- [Supplied information]
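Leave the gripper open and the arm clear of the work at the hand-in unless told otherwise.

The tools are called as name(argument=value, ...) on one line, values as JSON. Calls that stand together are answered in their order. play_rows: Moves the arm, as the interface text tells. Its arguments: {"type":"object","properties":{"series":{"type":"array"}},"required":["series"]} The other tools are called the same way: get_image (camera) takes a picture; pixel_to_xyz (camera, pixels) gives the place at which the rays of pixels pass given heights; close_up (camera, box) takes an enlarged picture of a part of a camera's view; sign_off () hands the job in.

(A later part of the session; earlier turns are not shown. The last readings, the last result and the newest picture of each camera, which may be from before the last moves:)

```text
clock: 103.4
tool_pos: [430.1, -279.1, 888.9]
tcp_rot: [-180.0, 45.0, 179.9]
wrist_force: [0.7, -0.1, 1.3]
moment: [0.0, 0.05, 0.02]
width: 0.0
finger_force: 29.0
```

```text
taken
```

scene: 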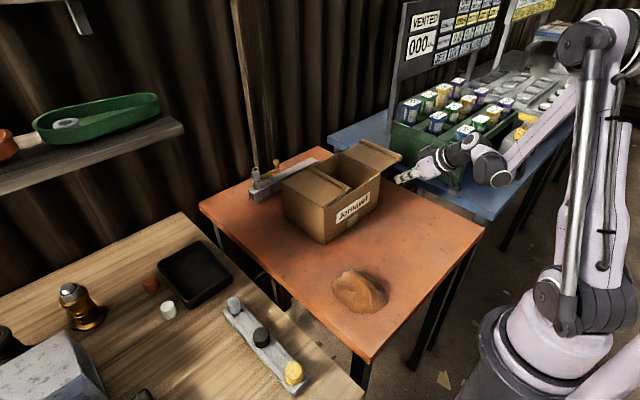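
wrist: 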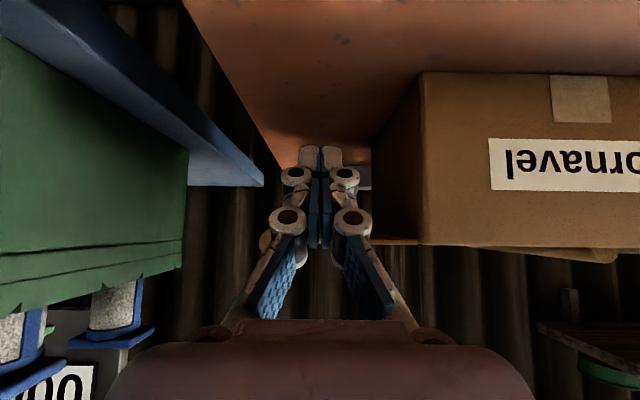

- [Directive] Quote the data exactly, leaving every image out of the copy.

- [Answer to this exercise]
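Leave the gripper open and the arm clear of the work at the hand-in unless told otherwise.

The tools are called as name(argument=value, ...) on one line, values as JSON. Calls that stand together are answered in their order. play_rows: Moves the arm, as the interface text tells. Its arguments: {"type":"object","properties":{"series":{"type":"array"}},"required":["series"]} The other tools are called the same way: get_image (camera) takes a picture; pixel_to_xyz (camera, pixels) gives the place at which the rays of pixels pass given heights; close_up (camera, box) takes an enlarged picture of a part of a camera's view; sign_off () hands the job in.

(A later part of the session; earlier turns are not shown. The last readings, the last result and the newest picture of each camera, which may be from before the last moves:)

```text
clock: 103.4
tool_pos: [430.1, -279.1, 888.9]
tcp_rot: [-180.0, 45.0, 179.9]
wrist_force: [0.7, -0.1, 1.3]
moment: [0.0, 0.05, 0.02]
width: 0.0
finger_force: 29.0
```

```text
taken
```

scene: 
wrist: 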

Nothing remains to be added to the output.